READING TEXT ->
____________

During the Great Seed Bomb on Nov. 14, bike riders will toss 3,000 seed balls along the Fort Worth Trinity Trails. Photo courtesy of Texas Butterfly Ranch.
Nov. 3, 2015
The bees and Monarchs have been battling for survival lately and Jillian Jordan of Keller decided she couldn’t sit on the sidelines any longer. Instead she’s launching a whimsical offense to help these iconic beneficial insects – a fundraising bike ride called the Great Seed Bomb.
The fundraiser to be held Nov. 14 consists of a cruiser friendly 15-mile bike ride on the Trinity Trails in Fort Worth. Along the way, riders will toss seed “bombs” – a potent mix of clay, compost, native, non-GMO milkweed and wildflower seed.
Jordan, the assistant director of brand advertising for the University of North Texas, is organizing this event with her own money, supplemented by donations from sponsors like Native American Seed, who donated its Bee Happy Mix.
Jillian Jordan is the founder of the Great Seed Bomb.
“I combined all of my passions – bike riding, the environment and social enterprise," she said.
Next weekend, about 40 volunteers will be making 3,000 seed balls for the event.
She said she hopes some of the seeds will take root but it’s mostly an “awareness activity.” However, she added there’s a good chance that some of wildflowers will be planted. The ride winds through a late-mow area where no Roundup weed killer is used – one of reasons she chose the Fort Worth site.
“We’re doing this in on fall on purpose,” said Jordan, adding it’s the best time to plant milkweed.

____________

SOURCE DATA ->
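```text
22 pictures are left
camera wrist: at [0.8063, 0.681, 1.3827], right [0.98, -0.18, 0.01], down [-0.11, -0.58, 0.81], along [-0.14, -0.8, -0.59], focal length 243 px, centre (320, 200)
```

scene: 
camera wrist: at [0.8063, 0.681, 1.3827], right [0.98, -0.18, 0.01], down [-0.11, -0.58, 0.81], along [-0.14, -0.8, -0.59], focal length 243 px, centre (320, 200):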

____________

DO THIS -> Produce the text that comes next in the reading text.

RIGHT ANSWER ->
Jordan, who has worked for the Environmental Defense Fund and the Climate Institute and who is also a certified water quality monitor, said she’s hoping that the event will take off and spread to Dallas and Austin and north along the monarch flyway.
In addition to the seed tossing, event goers can target practice with a seed-ball slingshot or launch a wildflower bomb on the driving range. There will be educational booths from the Texas Honeybee Guild and Texas Botanical Research Institute. Snacks and water will be available along with food trucks.
A monarch feasts on milkweed.
Preregistration is $35.50 for adults and $16.50 for kids. It’s $39.50 the day of the event. Participants will receive T-shirts and fanny packs and will be able to reload their seed stash along the way.
And be sure to wear your bee and butterfly costumes – there are prizes for the best outfits.
Jordan said she recently test rode the trails and lobbed a few test bombs.
“It’s more fun than I thought it would be.”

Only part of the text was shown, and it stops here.